New measures aim to stimulate economic development
Much of the early media focus in Cuba and elsewhere was on the announcement of wage increases for Cuba’s state workers and the likely link to eventual currency unification. However, the President’s full remarks and other ministers’ subsequent interventions suggest that Cuba has embarked on a process of unorthodox economic reform which, according to the Minister of Economy, Alejandro Gil, will require constant monitoring and modification.
Although little fine detail was announced about the new measures, the most significant was the decision to increase wages.
The proposed increase in salaries detailed in the last issue of Cuba Briefing are closely related to reforms to pricing which together, are intended eventually, to quote Cuba’s President, to bring about “monetary and exchange unification and the elimination of subsidies”.
At present, Cuba has two currencies that operate in parallel resulting in very low CUP national domestic peso prices for the basic goods and services that Cuba’s system guarantees, while most other items considered less essential are valued in CUC convertible pesos, creating distortions that damage the country’s ability to develop. Since currency unification is likely to be inflationary and make CUP-earning Cubans poorer, gradual but significant increases in state salaries, along with subsidy reform, stable pricing and encouraging savings are seen as essential precursors to change.
For this reason, the decision to address both wage and prices would seem to mark the start of what will be a complex and potentially socially disruptive process leading to a single currency. As such it represents a major change of policy designed to make the management of Cuba’s socially oriented economy and stimulating growth more orthodox.
Economic self-sufficiency and growth to be incentivised
In his address, and on television, President Díaz-Canel set out a range of further measures breaking with the past by seeking to incentivise initiative and success.
State enterprises given new decision-making powers. In future, state enterprises will be allowed to retain any surplus beyond what is due to the state and to decide themselves whether such sums can be reinvested or used for co-investment with foreign companies or non-state enterprises. By encouraging state companies to take their own decisions as to how to increase efficiency and productivity and allowing them to incentivise workers within more generous guidelines, Cuba’s Council of Ministers hope that domestic self-sufficiency will increase.

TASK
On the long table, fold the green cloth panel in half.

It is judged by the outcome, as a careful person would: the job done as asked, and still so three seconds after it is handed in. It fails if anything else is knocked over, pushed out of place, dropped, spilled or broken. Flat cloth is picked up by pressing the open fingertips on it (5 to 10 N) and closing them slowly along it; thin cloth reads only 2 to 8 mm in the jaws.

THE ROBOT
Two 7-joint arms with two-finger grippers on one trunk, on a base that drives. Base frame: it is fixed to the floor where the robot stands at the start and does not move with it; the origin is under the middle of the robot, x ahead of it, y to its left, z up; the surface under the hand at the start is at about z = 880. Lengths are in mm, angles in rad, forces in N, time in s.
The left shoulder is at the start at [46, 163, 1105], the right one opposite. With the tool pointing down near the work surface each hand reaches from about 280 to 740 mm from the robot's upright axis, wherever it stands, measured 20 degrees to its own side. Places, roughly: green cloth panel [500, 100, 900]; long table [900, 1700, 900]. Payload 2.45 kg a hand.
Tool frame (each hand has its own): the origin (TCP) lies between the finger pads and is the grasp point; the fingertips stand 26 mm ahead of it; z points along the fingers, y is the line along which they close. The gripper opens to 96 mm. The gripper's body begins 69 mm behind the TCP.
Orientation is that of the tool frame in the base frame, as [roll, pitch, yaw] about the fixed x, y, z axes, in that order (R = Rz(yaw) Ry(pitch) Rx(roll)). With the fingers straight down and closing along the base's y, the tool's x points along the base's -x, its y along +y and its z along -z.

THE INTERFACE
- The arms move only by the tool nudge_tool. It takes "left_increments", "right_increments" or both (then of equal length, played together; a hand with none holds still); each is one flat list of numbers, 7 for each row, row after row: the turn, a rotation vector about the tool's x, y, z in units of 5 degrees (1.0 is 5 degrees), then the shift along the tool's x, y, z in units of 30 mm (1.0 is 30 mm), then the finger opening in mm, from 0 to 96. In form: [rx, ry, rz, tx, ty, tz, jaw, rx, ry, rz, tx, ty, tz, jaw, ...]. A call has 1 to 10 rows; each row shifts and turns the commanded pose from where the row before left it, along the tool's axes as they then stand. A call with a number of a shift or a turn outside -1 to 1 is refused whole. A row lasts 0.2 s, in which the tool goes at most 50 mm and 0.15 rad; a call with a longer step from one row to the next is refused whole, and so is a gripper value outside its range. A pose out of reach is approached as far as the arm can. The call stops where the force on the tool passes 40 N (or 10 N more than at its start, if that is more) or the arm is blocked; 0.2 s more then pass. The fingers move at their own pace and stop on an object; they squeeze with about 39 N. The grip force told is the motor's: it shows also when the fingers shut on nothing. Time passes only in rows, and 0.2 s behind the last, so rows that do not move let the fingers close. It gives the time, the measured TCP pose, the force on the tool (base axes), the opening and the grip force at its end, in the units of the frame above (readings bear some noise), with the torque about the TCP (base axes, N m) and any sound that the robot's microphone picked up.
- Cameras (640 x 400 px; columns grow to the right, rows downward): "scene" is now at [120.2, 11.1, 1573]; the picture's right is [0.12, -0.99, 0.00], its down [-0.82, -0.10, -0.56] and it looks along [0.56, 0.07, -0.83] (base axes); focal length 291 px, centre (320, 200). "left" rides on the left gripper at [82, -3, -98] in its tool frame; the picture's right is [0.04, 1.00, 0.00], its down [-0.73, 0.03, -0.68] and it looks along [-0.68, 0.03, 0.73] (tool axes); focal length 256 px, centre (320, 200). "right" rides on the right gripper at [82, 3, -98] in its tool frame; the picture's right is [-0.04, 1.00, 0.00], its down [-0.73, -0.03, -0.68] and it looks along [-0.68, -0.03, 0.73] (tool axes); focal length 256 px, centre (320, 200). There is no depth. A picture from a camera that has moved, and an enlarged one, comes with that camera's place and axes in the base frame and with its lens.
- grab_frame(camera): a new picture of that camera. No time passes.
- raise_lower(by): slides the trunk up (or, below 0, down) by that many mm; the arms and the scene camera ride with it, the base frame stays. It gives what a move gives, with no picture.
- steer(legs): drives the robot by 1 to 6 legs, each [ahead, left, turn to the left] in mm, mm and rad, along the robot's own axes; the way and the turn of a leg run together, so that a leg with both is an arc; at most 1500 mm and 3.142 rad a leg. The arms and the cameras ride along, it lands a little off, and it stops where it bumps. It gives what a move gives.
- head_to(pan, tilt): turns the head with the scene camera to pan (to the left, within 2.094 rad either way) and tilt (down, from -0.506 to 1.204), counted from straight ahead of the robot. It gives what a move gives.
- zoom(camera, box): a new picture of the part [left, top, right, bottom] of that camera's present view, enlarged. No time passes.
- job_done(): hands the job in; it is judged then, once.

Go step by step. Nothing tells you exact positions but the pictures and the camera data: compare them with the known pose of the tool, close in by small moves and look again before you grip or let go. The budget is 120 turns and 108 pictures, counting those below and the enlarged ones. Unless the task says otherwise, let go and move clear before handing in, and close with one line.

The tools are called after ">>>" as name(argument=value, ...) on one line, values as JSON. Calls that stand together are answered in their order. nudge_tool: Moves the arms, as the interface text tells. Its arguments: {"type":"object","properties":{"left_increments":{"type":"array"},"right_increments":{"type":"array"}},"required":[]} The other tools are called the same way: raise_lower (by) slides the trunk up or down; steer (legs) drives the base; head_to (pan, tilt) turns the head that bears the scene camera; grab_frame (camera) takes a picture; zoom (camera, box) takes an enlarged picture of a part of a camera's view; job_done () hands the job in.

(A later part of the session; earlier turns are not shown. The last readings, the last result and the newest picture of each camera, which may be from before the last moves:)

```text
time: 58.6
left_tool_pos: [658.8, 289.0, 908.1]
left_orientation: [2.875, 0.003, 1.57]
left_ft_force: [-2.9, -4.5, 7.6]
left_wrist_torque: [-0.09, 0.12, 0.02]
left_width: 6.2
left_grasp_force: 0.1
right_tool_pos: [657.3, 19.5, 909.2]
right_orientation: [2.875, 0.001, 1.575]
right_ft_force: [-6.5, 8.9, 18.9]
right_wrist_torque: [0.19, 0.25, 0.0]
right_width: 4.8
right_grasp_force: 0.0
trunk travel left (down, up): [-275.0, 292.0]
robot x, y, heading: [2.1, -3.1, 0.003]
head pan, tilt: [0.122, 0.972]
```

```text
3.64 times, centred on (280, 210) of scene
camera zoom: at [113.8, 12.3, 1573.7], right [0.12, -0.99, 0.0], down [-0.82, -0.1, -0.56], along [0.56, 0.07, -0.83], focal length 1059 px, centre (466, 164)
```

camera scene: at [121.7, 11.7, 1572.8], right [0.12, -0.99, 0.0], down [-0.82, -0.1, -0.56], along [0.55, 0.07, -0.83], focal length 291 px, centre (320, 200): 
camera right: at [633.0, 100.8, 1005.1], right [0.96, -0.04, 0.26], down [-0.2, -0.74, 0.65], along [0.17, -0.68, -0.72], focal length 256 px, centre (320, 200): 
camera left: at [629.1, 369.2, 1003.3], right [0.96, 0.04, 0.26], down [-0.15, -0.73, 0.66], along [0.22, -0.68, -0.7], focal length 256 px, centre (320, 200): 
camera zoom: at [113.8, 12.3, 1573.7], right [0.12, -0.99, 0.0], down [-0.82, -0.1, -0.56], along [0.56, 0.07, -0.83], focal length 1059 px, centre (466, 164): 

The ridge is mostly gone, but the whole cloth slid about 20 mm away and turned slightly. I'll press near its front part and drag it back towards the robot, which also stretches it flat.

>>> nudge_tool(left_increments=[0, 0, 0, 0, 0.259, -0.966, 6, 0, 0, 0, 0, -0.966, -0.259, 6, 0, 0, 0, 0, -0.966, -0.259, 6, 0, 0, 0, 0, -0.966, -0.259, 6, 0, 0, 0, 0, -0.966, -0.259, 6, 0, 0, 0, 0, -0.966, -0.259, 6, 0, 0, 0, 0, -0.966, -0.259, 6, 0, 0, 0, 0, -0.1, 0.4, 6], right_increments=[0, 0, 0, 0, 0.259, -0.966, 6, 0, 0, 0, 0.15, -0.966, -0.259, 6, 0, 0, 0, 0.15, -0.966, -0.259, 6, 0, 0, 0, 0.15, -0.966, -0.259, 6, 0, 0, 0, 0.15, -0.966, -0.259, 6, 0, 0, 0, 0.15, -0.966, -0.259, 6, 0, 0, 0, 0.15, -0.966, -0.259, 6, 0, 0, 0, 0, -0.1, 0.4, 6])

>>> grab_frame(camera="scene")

Role of FINATUR extended. FINATUR SA, a form of development bank connected to Cuba’s Central Bank, is to make available financing in foreign currency for Cuban investment projects or development projects outside of the allocations made from the country’s Central Fund. The new mechanism is intended to be an independent source of finance operating on a revolving basis in ways that will avoid the country’s “excess of administrative mechanisms”, the President said.

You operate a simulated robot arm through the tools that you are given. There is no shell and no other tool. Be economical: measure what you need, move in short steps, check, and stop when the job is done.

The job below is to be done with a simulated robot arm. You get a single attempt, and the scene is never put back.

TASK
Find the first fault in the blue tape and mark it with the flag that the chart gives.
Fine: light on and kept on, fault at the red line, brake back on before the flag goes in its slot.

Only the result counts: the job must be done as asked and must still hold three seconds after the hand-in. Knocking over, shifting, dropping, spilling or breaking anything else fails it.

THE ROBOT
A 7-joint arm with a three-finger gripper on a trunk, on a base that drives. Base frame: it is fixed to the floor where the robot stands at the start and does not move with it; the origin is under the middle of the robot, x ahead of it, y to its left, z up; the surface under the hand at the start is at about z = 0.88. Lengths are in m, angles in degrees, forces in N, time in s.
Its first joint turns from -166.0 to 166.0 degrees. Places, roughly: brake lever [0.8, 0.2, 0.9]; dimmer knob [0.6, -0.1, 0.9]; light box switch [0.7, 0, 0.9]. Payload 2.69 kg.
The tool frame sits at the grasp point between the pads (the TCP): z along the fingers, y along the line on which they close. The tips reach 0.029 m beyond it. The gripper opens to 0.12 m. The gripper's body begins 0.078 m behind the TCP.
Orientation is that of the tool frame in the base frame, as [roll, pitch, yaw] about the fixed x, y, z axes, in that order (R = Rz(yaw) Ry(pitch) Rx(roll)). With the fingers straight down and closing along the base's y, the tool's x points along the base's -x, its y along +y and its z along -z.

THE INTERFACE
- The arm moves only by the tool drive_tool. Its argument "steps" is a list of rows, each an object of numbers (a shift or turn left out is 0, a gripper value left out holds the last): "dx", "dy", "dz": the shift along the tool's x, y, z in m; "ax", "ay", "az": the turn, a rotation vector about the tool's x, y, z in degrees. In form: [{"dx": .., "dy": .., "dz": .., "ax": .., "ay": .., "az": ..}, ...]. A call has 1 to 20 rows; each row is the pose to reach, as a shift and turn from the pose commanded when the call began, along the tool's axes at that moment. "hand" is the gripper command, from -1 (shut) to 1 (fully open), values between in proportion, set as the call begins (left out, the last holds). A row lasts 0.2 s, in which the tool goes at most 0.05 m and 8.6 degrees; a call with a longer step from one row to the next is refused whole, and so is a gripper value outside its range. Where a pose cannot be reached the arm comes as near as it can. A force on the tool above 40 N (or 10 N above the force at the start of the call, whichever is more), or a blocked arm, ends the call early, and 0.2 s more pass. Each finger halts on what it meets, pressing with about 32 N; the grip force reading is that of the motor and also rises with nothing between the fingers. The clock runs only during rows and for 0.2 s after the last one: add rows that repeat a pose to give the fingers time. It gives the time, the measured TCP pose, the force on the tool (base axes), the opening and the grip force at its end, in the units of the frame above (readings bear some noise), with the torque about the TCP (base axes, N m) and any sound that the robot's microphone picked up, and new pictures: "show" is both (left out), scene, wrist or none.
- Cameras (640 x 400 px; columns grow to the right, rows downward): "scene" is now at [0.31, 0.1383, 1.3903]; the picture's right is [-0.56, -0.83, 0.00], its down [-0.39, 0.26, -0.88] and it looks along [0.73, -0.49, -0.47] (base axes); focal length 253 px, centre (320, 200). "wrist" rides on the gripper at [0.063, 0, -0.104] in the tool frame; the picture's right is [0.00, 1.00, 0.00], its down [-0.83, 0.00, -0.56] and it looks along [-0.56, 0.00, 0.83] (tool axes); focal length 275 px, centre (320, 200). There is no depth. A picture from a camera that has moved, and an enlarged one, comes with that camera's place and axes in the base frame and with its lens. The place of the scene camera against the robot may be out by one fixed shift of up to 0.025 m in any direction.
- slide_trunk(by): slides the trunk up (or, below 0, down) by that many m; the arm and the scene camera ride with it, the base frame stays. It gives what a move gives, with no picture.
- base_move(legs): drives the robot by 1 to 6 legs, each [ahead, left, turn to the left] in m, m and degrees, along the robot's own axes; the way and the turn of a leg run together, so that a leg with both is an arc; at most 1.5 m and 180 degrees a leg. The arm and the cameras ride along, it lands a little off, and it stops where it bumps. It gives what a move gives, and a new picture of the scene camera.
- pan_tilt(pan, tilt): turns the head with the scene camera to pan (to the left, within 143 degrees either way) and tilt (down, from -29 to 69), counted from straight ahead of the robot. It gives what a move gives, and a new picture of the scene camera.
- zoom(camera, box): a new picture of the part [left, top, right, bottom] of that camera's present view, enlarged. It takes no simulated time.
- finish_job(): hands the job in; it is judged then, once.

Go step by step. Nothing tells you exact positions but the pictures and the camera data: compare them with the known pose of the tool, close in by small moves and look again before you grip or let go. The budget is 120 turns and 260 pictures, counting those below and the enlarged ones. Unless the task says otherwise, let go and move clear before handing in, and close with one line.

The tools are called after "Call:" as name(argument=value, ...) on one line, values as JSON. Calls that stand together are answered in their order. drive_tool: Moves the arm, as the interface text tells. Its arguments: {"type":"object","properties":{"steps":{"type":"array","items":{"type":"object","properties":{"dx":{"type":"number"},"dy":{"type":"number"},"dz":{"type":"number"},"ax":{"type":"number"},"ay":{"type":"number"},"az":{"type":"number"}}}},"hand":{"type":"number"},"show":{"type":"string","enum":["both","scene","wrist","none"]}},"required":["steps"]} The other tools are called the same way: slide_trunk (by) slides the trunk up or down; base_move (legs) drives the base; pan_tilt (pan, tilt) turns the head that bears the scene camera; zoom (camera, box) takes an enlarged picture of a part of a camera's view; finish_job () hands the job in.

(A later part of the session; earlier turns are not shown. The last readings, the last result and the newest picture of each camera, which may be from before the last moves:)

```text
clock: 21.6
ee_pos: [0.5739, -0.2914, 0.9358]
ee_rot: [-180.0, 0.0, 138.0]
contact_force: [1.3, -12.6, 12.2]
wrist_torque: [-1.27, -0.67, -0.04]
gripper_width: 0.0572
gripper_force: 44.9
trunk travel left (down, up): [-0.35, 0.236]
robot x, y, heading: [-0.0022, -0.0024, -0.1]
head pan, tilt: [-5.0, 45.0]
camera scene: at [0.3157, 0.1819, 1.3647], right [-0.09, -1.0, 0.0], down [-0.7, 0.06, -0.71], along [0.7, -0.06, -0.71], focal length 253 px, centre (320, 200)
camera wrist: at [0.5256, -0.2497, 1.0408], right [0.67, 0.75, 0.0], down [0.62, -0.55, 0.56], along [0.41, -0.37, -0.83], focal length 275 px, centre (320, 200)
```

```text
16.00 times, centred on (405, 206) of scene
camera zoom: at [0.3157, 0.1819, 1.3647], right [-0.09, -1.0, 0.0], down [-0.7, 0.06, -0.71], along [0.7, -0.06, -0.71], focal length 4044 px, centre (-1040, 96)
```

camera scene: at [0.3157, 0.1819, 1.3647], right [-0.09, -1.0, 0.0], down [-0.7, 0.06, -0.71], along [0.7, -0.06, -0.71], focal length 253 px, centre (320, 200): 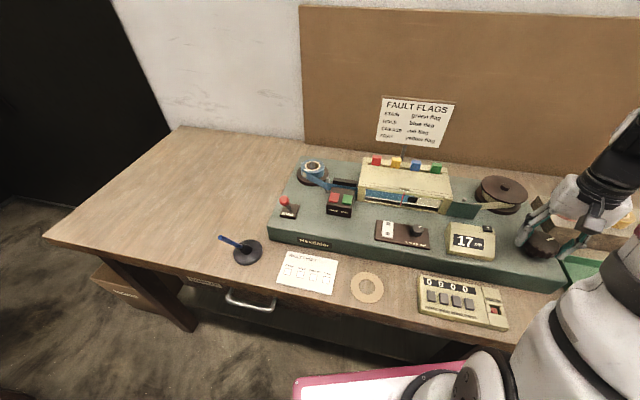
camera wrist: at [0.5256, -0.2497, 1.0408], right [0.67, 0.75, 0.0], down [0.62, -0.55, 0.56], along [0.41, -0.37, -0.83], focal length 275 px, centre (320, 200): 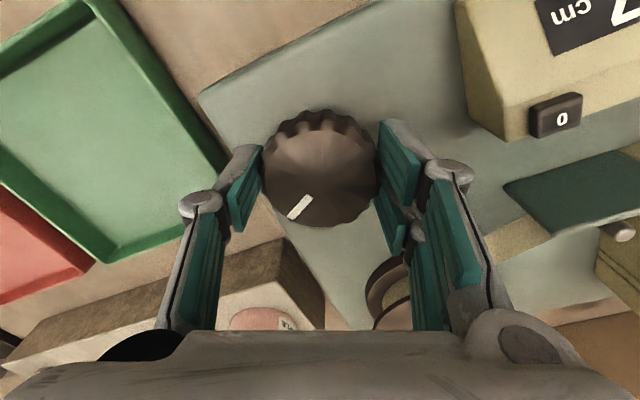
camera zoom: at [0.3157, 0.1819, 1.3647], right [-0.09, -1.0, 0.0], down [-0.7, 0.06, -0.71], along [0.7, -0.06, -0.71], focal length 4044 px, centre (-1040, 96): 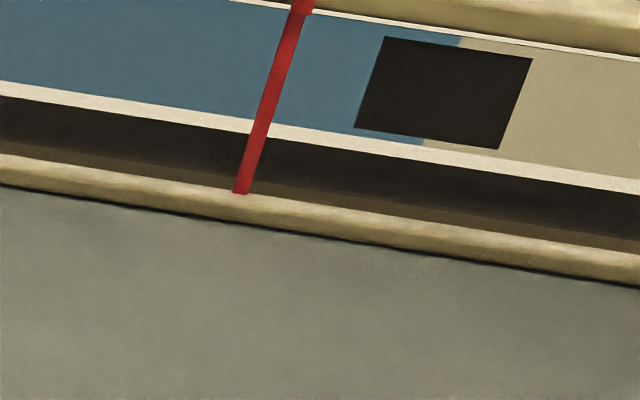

Retention by companies of foreign exchange. All companies will be able to retain totally or partially foreign currency profits arising from their over-compliance with planned levels of exports once they have met their commitments to the state. This is intended to stimulate and incentivise companies to reinvest, develop their productive capacity and productivity, and increase exports.

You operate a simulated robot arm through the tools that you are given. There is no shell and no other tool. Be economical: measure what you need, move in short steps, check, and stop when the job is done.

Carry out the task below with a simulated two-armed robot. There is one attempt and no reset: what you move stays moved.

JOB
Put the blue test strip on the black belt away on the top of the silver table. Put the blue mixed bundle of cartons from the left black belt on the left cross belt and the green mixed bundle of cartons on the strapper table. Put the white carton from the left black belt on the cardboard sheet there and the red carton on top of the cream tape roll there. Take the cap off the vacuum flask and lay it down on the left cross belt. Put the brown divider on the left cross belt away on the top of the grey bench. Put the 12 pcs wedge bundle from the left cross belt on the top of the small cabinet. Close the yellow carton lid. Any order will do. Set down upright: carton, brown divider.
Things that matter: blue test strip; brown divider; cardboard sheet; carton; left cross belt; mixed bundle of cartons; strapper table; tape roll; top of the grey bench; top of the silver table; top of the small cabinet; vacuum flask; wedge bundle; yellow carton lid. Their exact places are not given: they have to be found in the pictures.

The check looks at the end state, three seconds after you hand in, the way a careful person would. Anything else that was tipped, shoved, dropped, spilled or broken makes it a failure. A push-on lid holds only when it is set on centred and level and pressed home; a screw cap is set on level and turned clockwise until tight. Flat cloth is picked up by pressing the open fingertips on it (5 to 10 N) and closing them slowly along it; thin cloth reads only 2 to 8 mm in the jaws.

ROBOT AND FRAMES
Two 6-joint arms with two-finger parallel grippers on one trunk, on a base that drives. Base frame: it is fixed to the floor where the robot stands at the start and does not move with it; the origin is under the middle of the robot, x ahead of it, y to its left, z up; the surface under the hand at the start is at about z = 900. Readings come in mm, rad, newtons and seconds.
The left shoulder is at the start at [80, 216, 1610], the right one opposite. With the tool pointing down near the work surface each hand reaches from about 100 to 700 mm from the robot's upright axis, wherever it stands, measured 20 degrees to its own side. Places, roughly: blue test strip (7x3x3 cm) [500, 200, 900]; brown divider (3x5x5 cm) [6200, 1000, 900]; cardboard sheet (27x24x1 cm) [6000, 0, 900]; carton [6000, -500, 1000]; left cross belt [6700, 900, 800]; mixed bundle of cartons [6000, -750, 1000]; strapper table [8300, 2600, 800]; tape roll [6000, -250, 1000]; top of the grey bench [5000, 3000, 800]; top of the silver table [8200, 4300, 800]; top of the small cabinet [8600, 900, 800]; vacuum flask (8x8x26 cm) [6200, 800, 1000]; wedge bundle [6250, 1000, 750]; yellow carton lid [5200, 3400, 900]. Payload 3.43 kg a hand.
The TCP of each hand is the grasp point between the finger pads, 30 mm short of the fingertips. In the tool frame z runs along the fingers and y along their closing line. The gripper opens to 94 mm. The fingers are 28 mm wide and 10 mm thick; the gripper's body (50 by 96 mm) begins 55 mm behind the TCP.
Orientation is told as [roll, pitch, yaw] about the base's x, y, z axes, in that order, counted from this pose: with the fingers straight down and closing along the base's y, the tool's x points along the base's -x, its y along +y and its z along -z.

Pre-financing arrangements. Consideration is to be given to providing refinancing of investments by identifying for the first time the business potential national entities have.
Mariel development zone. The new measures incentivise state company relationships with foreign enterprises based the Mariel Special Development Zone by allowing Cuban companies to retain 50% of the currency earned from the profits on their commercial operations with their commercial partners in the Zone. The measure is intended to encourage import substitution and exports.
Relationships between state and with non-state enterprises. Limits on commercial relationships between non state companies and state enterprises are to be removed to establish more efficient and integrated domestic value chains.
Excess production. State enterprises will be allowed to commercialise on the domestic market excess production over their plan at state established prices.
Increased bonus payments to workers. Bonuses paid to workers in state enterprises from profits can in future amount to as much as five times average salaries.
Foreign exchange savings from remittances. New financial products are to be created that encourage individuals to save some of the remittances they receive from abroad.
Fuel theft. The installation of Global Positioning Systems (GPS) in state vehicles and the use of magnetic cards will be introduced to strengthen measures to prevent fuel theft.
Cryptocurrency. Work has begun on the study of the possibility of using cryptocurrency.
for national and international commercial transactions. A team from the Ministry of the Economy and Prices and academics are working together to explore the possibilities.
Other measures. Consideration is also being given to other measures that will encourage the export of goods and services as part of a comprehensive strategy. These include: enabling non-state enterprises to export through arrangements with state entities; the introduction of new incentives to create municipal self-sufficiency and increase agricultural production; and action to reduce the personal importation of merchandise by individuals. Changes will also be made to the taxation of some imported inputs if used for export production.
Essential to all of this, Cuba’s President said, will be the strengthening of accounting, accountability and “overcoming the inertia of the tired”. He also signalled that the measures proposed, which he said are inter-related, may have to be adapted, and if successful could lead to further reforms.
The proposals still must be formally considered by the country’s National Assembly and its commissions when they meet this month.
A new approach to economic management
In his published remarks which appeared under the headline ‘Update of the Cuban Socialist Model’, Cuba’s President set out a peculiarly Cuban economic model that mixes incentives, market forces, expert advice, currency reform, and decentralised and managerially led decision making, with exhortation, social commitment, accounting and centralised planning.
The approach appears to break decisively with the concept of a top-down centrally directed socialist economy in favour of one that is still socially oriented but managed within a plan derived from bottom-up inputs and decentralised and more liberal decision making.
In a Cuban context this would appear to represent a significant step towards freeing the market by devolving decision making to managers, enterprises and collectives in ways that enable both the state and all state workers to benefit from success.
Put another way, the proposed system incentivises those in the state economy to take decisions, take responsibility for their actions and benefit from them within certain limits, rather than just trying to meet unambitious or over ambitious targets determined by bureaucrats.
How well Cubans adapt to this, if the country can overcome its initiative-stifling bureaucracy and dated structures, and whether influential conservatives within the higher reaches of the Cuban Government and Communist Party allow such changes to become irreversible, remains to be seen.